### Problem requirements
Your answer continues the quoted text from its final sentence.

### Quoted text
■ ■ ■

Quantitative measures established by regulation to ensure capital adequacy require the Company and the Bank to maintain minimum amounts and ratios of total and Tier 1 capital to risk-weighted assets and to average assets. Management believes, as of March 31, 2007, that the Company and the Bank meet all capital adequacy requirements to which they are subject.
At March 31, 2007 and 2006, the Company and the Bank are categorized as “well capitalized” under the regulatory framework for prompt corrective action. To be categorized as “well capitalized” the Company and the Bank must maintain minimum total risk based, Tier 1 risk based and Tier 1 leverage ratios of 10%, 6% and 5% and to be categorized as “adequately capitalized,” the Company and the Bank must maintain minimum total risk based, Tier 1 risk based and Tier 1 leverage ratios of 8%, 4% and 4%, respectively. There are no current conditions or events that management believes would change the Company’s or the Bank’s category.
Accounting and Reporting Changes
In December 2004, the FASB issued Statement No. 123 (revised December 2004), “Share-Based Statement”. Statement 123R sets accounting requirements for “share-based” compensation to employees, including employee-stock-purchase-plans (ESPPs). It carries forward prior guidance on accounting for awards to nonemployees. Accounting for employee-stock-ownership-plan transactions (ESOPs) will continue to be accounted for in accordance with SOP 93-6. Awards to most nonemployee directors will be accounted for as employee awards. Statement 123R replaces FASB Statements No. 123, “Accounting for Stock-Based Compensation”, and supersedes APB Opinion No. 25, “Accounting for Stock Issued to Employees”. The Company adopted FAS 123R during the first quarter ending March 31, 2006. The Company has recorded an expense of $49,995 in salaries for the unvested awards granted to employees prior to the effective date.
In February 2006, the Financial Accounting Standards Board (“FASB”) issued SFAS No. 155, “Accounting for Certain Hybrid Financial Instruments—an amendment of FASB Statements No. 133 and 140.” This Statement amends SFAS No. 133, “Accounting for Derivative Instruments and Hedging Activities,” and SFAS No. 140, “Accounting for Transfers and Servicing of Financial Assets and Extinguishments of Liabilities.” This Statement resolves issues addressed in SFAS No. 133 Implementation Issue No. D1, “Application of Statement 133 to Beneficial Interests in Securitized Financial Assets.” SFAS No. 155 is effective for all financial instruments acquired or issued after the beginning of an entity’s first fiscal year that begins after September 15, 2006. The Company does not believe that the adoption of SFAS No. 155 will have a material impact on its financial position, results of operations or cash flows.

■ ■ ■

### Given information
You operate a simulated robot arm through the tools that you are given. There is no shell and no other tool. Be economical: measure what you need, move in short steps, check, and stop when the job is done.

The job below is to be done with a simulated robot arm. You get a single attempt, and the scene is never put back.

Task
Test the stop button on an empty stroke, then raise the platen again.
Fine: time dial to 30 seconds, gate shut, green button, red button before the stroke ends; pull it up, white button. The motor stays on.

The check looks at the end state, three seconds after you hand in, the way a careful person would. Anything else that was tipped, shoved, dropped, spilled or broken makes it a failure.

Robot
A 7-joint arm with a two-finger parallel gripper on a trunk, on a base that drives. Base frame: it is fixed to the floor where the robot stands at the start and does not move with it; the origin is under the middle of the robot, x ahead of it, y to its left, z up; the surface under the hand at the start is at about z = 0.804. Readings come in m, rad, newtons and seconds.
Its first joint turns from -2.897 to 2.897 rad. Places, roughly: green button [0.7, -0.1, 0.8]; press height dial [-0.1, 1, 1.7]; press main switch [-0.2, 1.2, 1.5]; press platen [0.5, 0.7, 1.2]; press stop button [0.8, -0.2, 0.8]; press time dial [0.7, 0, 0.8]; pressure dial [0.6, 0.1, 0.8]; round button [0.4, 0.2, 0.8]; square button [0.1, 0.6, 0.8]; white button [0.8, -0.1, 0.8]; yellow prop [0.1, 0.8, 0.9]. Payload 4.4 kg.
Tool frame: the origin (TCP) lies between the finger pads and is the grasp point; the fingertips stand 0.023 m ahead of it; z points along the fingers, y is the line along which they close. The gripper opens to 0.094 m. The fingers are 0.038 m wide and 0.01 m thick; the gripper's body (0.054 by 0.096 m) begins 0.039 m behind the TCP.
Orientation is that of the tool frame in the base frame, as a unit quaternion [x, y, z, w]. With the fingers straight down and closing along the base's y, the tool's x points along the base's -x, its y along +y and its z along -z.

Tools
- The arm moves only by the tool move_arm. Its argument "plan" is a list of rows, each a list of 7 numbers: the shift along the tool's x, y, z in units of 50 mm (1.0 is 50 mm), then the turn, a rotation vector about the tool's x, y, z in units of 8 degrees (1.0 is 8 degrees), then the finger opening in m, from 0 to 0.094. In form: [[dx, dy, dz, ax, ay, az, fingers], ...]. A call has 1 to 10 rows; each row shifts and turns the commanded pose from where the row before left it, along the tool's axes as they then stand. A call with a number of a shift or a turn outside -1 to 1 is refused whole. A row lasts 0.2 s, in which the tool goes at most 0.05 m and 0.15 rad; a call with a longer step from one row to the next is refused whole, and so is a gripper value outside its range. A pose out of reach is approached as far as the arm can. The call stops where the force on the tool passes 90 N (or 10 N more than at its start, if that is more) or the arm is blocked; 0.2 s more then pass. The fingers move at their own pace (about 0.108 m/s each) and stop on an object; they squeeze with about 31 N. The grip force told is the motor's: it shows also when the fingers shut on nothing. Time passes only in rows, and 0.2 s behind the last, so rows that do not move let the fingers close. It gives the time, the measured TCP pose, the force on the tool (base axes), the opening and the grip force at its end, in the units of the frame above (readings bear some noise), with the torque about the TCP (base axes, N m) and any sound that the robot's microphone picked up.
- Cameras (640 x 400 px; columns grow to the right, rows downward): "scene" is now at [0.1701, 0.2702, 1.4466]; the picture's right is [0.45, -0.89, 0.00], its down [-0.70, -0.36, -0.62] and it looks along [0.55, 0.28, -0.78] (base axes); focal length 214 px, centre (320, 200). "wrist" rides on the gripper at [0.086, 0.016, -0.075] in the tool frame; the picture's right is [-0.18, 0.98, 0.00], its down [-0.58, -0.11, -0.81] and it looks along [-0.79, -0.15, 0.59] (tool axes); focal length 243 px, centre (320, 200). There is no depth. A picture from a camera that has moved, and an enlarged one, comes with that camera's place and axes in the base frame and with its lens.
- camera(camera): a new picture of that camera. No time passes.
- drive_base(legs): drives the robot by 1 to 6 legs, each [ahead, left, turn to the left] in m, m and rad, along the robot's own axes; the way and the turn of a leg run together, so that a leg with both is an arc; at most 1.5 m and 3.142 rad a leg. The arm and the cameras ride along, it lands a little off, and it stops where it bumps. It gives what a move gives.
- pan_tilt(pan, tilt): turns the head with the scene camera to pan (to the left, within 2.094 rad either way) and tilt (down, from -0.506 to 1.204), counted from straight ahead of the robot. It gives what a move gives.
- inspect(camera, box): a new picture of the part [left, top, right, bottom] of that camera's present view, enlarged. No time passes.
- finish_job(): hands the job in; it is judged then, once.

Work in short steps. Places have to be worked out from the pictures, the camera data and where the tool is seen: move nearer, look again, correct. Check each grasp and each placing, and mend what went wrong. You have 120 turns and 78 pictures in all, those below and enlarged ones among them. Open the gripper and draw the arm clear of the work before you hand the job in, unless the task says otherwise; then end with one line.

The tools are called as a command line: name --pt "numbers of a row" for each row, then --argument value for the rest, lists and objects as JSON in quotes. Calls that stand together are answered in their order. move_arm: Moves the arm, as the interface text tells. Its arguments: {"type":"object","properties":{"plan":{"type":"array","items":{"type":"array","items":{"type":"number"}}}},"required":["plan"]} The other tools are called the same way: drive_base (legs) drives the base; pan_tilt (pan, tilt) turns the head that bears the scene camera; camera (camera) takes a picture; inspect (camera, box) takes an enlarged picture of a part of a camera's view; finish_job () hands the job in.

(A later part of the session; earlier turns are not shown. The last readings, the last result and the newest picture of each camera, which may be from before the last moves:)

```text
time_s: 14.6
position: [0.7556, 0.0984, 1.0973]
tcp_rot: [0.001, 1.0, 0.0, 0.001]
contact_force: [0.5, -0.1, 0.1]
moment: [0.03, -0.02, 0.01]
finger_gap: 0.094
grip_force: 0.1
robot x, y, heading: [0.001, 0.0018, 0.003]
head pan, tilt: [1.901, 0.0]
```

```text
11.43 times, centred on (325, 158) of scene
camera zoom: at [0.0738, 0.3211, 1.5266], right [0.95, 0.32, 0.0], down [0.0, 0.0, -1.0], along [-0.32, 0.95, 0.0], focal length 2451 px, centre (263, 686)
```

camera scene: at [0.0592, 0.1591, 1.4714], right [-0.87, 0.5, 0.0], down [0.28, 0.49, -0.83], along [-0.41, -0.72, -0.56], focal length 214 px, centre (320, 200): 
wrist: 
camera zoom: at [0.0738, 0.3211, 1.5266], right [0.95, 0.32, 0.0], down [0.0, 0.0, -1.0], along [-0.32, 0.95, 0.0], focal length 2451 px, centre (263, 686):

■ ■ ■

### The answer
In March 2006, the FASB issued SFAS No. 156, “ Accounting for Servicing of Financial Assets—an amendment of FASB Statement No. 140.” This Statement amends FASB No. 140, “Accounting for Transfers and Servicing of Financial Assets and Extinguishments of Liabilities,” with respect to the accounting for separately recognized servicing assets and servicing liabilities. SFAS No. 156 requires

18


 

an entity to recognize a servicing asset or servicing liability each time it undertakes an obligation to service a financial asset by entering into a servicing contract; requires all separately recognized servicing assets and servicing liabilities to be initially measured at fair value, if practicable; permits an entity to choose its subsequent measurement methods for each class of separately recognized servicing assets and servicing liabilities; at its initial adoption, permits a one-time reclassification of available-for-sale securities to trading securities by entities with recognized servicing rights, without calling into question the treatment of other available-for-sale securities under Statement 115, provided that the available-for-sale securities are identified in some manner as offsetting the entity’s exposure to changes in fair value of servicing assets or servicing liabilities that a servicer elects to subsequently measure at fair value; and requires separate presentation of servicing assets and servicing liabilities subsequently measured at fair value in the statement of financial position and additional disclosures for all separately recognized servicing assets and servicing liabilities. An entity should adopt SFAS No. 156 as of the beginning of its first fiscal year that begins after September 15, 2006. The Company does not believe the adoption of SFAS No. 156 will have a material impact on its financial position, results of operations or cash flows.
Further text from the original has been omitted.